In some areas, the destruction from the hurricane season has been devastating.
Five named storms struck Louisiana this year, breaking the record of four that was set in 2002, according to Klotzbach.
Hurricane Laura, which hit the southwest corner of the state in September with 150 mph winds, was one of the most powerful storms on record to make landfall in Louisiana. Six weeks later, Hurricane Delta weakened to a Category 2 by the time it reached land, but still battered towns that were still trying to recover from Laura.
In Westlake, Louisiana, a town of about 5,000 people near Lake Charles, Laura’s winds blew off roofs, caused a wall to cave in at City Hall, and snapped 20-foot-tall pines in half, said Robert Hardey, the mayor. Then came Delta.
“We were already beat up, with blue tarps everywhere, and it blew all the tarps away,” he said of the second storm. “There wasn’t one telephone pole standing, there wasn’t one business that didn’t get affected, there wasn’t one house that didn’t get some type of damage.”

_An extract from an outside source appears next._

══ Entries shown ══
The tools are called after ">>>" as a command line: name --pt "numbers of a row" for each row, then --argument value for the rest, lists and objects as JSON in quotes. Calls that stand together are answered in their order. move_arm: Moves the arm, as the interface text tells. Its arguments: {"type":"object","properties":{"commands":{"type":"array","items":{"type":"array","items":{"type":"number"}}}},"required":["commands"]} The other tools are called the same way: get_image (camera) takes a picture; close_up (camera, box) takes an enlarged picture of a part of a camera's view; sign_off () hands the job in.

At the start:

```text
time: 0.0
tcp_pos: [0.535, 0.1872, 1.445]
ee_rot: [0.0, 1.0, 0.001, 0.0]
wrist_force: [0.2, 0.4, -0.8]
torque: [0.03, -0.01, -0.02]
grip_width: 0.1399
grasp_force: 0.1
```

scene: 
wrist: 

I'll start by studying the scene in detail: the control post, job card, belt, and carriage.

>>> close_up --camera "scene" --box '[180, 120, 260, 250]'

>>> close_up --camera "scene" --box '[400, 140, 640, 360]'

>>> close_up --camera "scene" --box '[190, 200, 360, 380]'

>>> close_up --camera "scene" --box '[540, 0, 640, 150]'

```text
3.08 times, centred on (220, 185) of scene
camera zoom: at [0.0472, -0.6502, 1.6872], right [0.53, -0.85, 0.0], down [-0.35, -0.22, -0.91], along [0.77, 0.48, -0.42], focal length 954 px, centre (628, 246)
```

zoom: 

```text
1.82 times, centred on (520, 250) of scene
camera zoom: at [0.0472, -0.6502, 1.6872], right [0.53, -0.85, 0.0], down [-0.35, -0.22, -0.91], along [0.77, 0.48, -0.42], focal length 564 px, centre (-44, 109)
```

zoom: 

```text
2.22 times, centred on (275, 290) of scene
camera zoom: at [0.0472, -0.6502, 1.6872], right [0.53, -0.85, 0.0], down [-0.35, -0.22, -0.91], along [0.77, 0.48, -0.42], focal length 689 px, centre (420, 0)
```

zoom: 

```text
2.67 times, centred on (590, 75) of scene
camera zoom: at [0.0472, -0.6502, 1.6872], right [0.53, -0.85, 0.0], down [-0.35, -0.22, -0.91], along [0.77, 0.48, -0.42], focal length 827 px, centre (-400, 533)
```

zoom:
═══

Hardey said he expected it would cost $6 million, nearly half the town’s budget, to clean up the fallen trees and debris left by both storms. He said the federal government told him it would cover 75% of the cost, but the town needs more funds or it will go into serious long-term debt.
“I can’t take that hit,” Hardey said. The high frequency of storms this year should remind residents and communities in hurricane-prone areas to continue to adapt, as climate change threatens to increase the damage from such storms, said Gary W. Yohe, the Huffington Foundation professor of economics and environmental studies at Wesleyan University.
Rather than rebuild a mall that flooded in a hurricane, for example, a town should consider building a park that can better absorb water from future storms, he said.
“Before you knee-jerk rebuild where you are, think about it for a little bit,” Yohe said. “We don’t know where the next one is going to go, but I know there is going to be a next one. And there is a tendency that they’re getting worse.”